Transmission

 

« Transmission » une pièce de Bill C. Davis dans une nouvelle traduction de Davy Sardou au théâtre Hébertot et dans une mise en scène de Steve Suissa est une vision éclairée de la relation entre l’homme d’église, passé et présent, et son paroissien.

 

afficheDans cette période troublée que vit actuellement l’église catholique romaine, remonter cette pièce est un choix judicieux.

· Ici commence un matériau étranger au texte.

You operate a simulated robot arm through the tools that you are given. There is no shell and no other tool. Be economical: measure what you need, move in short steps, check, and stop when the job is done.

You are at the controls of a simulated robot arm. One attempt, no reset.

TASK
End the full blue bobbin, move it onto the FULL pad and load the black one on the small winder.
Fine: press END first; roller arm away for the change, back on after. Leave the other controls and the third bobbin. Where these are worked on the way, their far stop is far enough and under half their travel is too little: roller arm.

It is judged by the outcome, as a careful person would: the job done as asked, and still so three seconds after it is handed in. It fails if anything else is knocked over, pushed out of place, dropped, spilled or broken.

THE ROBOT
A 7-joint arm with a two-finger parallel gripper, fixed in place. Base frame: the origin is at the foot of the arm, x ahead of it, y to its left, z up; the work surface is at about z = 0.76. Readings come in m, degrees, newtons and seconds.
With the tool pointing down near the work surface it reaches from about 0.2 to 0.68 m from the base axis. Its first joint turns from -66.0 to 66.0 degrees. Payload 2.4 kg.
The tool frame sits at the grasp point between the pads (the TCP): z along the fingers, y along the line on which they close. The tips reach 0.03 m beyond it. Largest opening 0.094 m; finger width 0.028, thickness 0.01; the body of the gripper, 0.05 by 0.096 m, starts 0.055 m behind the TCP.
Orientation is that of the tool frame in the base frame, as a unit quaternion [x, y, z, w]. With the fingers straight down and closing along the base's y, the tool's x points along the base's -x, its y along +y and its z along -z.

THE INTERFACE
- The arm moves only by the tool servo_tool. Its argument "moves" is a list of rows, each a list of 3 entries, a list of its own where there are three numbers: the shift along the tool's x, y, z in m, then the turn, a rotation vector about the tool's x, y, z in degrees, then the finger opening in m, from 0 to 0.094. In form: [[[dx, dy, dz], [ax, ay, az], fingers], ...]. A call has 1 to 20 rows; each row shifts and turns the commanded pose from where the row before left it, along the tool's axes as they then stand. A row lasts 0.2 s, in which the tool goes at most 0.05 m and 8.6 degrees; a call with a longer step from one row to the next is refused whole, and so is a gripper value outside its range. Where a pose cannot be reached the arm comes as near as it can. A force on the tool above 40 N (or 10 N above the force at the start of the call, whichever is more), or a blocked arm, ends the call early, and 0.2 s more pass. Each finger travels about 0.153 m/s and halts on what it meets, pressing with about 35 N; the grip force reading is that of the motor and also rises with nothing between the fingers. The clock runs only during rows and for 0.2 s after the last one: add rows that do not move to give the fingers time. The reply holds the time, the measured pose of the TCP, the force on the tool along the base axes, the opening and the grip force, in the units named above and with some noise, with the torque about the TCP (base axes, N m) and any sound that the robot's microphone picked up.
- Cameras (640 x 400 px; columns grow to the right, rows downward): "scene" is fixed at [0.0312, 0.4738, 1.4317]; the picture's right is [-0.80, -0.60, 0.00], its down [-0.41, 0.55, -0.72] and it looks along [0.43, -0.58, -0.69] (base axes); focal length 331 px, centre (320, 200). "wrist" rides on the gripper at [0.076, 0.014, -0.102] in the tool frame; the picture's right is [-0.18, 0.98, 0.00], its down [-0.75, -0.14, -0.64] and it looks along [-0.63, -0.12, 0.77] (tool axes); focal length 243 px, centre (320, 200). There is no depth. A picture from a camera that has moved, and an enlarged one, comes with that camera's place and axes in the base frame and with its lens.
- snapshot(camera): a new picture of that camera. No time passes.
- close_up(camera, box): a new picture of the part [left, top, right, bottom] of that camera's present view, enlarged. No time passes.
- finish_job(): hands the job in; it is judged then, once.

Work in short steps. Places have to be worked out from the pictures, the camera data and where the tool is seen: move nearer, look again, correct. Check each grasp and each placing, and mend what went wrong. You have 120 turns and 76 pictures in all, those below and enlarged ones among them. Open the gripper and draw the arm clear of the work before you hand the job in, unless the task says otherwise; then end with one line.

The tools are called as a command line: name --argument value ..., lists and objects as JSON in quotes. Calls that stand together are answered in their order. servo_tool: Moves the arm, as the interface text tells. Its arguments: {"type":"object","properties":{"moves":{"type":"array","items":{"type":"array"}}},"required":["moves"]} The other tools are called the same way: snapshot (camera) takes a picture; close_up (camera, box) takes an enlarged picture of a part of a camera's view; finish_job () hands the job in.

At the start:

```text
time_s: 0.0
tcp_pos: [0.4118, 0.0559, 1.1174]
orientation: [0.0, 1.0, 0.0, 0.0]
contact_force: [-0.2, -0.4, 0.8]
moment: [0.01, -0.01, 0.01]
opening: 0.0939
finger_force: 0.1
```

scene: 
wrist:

Mais en ouvrant aussi son esprit, cette pièce parle à toutes les religions avec leurs discours conservateurs qui enferment l’esprit dans la vision de dogmes écrits par les hommes, qui les empêchent de les autoriser à émettre une autre opinion, une autre vision du monde dans lequel ils vivent actuellement.
Chacun en tirera en fonction de sa foi, de sa croyance, un enseignement mais ce qui est certain c’est que cette pièce ne laisse pas indifférent et ouvre la porte de la réflexion.

« Mass Appeal » puis « L’affrontement » et aujourd’hui « Transmission » est la pièce écrite et créée en 1980 à Broadway qui lança la notoriété de Bill C. Davis, un dramaturge et acteur américain d’origine italienne, irlandaise (cela rappelle le prêtre…) et russo-juive.
Il poursuivit sa scolarité dans des écoles catholiques et y trouva tout naturellement le terreau de son histoire…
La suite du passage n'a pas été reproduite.